Can you quote the lines below exactly, starting at the line with "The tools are" and going through the last one? Return a JSON list in which every string is one line; blank lines are skipped.

▶ _SOURCE EXCERPT_

######

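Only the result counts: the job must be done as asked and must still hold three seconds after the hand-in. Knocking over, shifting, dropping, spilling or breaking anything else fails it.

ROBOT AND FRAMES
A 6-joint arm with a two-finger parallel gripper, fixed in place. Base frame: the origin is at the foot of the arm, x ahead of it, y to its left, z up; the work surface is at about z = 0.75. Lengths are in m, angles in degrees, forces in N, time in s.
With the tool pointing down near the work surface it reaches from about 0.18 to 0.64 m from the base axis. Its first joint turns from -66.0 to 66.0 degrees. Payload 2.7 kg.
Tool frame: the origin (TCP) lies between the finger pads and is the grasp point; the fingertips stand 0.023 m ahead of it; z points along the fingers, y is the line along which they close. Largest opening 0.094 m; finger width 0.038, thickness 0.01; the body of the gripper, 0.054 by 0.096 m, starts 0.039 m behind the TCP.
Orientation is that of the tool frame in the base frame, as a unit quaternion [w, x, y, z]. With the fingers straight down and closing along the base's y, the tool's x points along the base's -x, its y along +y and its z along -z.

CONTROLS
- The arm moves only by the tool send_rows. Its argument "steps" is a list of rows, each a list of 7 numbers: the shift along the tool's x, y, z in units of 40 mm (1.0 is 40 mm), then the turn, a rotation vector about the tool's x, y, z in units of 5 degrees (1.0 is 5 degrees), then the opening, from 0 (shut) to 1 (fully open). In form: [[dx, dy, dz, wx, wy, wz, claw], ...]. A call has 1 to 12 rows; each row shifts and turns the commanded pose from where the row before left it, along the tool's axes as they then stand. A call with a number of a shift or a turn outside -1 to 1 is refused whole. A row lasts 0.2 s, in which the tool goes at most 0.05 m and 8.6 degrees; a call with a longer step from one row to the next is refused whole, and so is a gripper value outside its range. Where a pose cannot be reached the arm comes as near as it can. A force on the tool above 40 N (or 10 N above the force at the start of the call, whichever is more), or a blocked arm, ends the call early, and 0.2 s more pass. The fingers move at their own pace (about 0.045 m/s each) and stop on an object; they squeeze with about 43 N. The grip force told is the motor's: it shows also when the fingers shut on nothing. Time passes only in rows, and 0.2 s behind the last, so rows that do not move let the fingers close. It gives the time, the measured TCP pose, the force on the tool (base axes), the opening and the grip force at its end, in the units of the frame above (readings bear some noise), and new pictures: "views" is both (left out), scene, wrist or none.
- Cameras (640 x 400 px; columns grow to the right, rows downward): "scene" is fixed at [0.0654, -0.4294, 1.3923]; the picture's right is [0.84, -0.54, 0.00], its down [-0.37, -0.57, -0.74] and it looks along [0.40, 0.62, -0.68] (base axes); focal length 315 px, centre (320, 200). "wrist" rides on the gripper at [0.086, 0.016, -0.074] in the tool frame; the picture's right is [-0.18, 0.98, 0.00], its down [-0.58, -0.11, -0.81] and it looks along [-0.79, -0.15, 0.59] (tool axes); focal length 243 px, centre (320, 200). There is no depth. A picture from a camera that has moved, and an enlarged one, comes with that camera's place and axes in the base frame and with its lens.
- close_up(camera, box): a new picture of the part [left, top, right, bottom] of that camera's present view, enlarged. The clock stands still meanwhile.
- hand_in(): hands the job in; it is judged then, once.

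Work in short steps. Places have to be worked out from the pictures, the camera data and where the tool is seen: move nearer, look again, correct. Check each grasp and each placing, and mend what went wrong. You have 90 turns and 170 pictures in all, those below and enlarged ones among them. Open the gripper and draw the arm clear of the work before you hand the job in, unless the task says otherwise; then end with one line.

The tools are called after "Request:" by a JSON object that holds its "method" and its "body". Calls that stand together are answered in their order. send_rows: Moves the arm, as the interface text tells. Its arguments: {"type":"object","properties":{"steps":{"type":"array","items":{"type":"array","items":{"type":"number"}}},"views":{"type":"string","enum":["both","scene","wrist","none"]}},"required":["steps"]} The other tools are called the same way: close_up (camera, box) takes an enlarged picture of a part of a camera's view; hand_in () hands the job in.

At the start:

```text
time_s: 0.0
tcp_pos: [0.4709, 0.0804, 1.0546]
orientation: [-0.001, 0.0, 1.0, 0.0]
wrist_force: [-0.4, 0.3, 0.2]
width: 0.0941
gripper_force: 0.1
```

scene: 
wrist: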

######

▶ _EXERCISE ANSWER_
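[
  "The tools are called after \"Request:\" by a JSON object that holds its \"method\" and its \"body\". Calls that stand together are answered in their order. send_rows: Moves the arm, as the interface text tells. Its arguments: {\"type\":\"object\",\"properties\":{\"steps\":{\"type\":\"array\",\"items\":{\"type\":\"array\",\"items\":{\"type\":\"number\"}}},\"views\":{\"type\":\"string\",\"enum\":[\"both\",\"scene\",\"wrist\",\"none\"]}},\"required\":[\"steps\"]} The other tools are called the same way: close_up (camera, box) takes an enlarged picture of a part of a camera's view; hand_in () hands the job in.",
  "At the start:",
  "```text",
  "time_s: 0.0",
  "tcp_pos: [0.4709, 0.0804, 1.0546]",
  "orientation: [-0.001, 0.0, 1.0, 0.0]",
  "wrist_force: [-0.4, 0.3, 0.2]",
  "width: 0.0941",
  "gripper_force: 0.1",
  "```",
  "scene: ",
  "wrist:"
]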